Given text.
Me llevó ocho años visitar la tumba de mi papá. Me escabullía diciéndome a mí misma que “él no estaba ahí”. Ahora me pregunto ¿hay una mayor marca del dualismo entre cuerpo y alma que ese chantaje de “él no está ahí”? Si no está ahí, ¿dónde? ¿En el “cielo”? Tampoco podría decir “ya no existe más”. Qué insensibles podemos volvernos a los procesos de la vida, a la regeneración y transformación de la vida, a la comprensión que cuando muere alguien o morimos, continúa un ciclo gracias al cual la vida continúa. La vida que es una y no la de cada quien. La que nos atraviesa fugazmente y que debiéramos reconocer como cuerpo y materia siempre en proceso de ser otra cosa.

Goal 1. Could you quote the given text from "Me llevó ocho" up to and including "ser otra cosa."?
Goal 2. Exactly the lines from the line with "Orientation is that" to the line with "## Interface" should be extracted, both included, with no other lines.

Data provided.
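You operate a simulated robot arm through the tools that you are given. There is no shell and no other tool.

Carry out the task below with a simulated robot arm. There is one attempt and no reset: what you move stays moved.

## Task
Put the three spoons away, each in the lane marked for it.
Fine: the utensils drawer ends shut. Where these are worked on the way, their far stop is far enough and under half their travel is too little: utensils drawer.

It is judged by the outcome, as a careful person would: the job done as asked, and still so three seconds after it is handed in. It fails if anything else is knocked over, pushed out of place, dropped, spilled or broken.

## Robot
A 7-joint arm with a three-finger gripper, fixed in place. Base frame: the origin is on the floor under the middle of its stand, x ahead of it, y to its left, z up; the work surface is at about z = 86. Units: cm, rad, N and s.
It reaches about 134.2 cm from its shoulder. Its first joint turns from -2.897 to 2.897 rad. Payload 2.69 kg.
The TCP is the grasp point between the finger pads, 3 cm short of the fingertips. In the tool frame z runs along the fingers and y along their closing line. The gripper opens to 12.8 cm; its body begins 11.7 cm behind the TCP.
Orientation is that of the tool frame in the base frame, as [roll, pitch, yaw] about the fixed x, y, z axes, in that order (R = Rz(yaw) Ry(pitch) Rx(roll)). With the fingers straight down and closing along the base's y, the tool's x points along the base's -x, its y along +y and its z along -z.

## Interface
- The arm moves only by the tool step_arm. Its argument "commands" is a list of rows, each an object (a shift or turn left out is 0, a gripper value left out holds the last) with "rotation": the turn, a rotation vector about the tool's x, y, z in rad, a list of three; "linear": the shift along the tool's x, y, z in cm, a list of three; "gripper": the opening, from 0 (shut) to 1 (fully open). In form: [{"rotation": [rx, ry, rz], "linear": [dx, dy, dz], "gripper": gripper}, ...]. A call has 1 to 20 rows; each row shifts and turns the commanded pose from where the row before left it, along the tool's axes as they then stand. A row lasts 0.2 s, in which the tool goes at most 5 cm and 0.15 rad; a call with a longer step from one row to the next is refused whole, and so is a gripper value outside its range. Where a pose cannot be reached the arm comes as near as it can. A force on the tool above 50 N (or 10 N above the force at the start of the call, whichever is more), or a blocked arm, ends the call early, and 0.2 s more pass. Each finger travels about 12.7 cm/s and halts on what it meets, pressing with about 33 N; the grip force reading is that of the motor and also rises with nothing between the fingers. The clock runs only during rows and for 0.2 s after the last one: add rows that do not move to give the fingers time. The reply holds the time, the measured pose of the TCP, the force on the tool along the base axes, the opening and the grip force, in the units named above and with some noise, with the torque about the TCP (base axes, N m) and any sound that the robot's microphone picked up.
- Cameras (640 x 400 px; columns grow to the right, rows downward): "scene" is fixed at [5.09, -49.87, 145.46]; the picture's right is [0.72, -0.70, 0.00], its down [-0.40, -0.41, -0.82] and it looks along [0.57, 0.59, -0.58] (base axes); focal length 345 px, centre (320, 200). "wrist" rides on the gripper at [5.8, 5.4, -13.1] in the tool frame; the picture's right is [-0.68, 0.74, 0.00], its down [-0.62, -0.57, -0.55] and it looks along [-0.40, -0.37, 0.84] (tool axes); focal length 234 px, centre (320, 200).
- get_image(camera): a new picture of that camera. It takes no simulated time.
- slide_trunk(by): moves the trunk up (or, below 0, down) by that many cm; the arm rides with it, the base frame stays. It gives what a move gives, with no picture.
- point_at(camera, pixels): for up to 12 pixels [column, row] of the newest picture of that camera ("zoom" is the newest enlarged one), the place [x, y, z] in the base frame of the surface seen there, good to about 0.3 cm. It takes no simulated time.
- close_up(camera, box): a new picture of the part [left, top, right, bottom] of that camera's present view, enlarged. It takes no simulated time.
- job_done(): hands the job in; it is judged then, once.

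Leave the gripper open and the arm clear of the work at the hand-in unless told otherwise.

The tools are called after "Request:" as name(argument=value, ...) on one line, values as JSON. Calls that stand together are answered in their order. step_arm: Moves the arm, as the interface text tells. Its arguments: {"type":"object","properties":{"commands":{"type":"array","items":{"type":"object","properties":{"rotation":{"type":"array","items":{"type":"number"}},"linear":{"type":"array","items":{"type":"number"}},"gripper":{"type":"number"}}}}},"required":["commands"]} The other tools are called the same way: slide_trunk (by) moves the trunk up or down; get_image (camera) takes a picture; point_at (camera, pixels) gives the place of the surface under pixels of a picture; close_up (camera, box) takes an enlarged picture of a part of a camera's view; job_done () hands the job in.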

Answer 1.
Me llevó ocho años visitar la tumba de mi papá. Me escabullía diciéndome a mí misma que “él no estaba ahí”. Ahora me pregunto ¿hay una mayor marca del dualismo entre cuerpo y alma que ese chantaje de “él no está ahí”? Si no está ahí, ¿dónde? ¿En el “cielo”? Tampoco podría decir “ya no existe más”. Qué insensibles podemos volvernos a los procesos de la vida, a la regeneración y transformación de la vida, a la comprensión que cuando muere alguien o morimos, continúa un ciclo gracias al cual la vida continúa. La vida que es una y no la de cada quien. La que nos atraviesa fugazmente y que debiéramos reconocer como cuerpo y materia siempre en proceso de ser otra cosa.

Answer 2.
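Orientation is that of the tool frame in the base frame, as [roll, pitch, yaw] about the fixed x, y, z axes, in that order (R = Rz(yaw) Ry(pitch) Rx(roll)). With the fingers straight down and closing along the base's y, the tool's x points along the base's -x, its y along +y and its z along -z.

## Interface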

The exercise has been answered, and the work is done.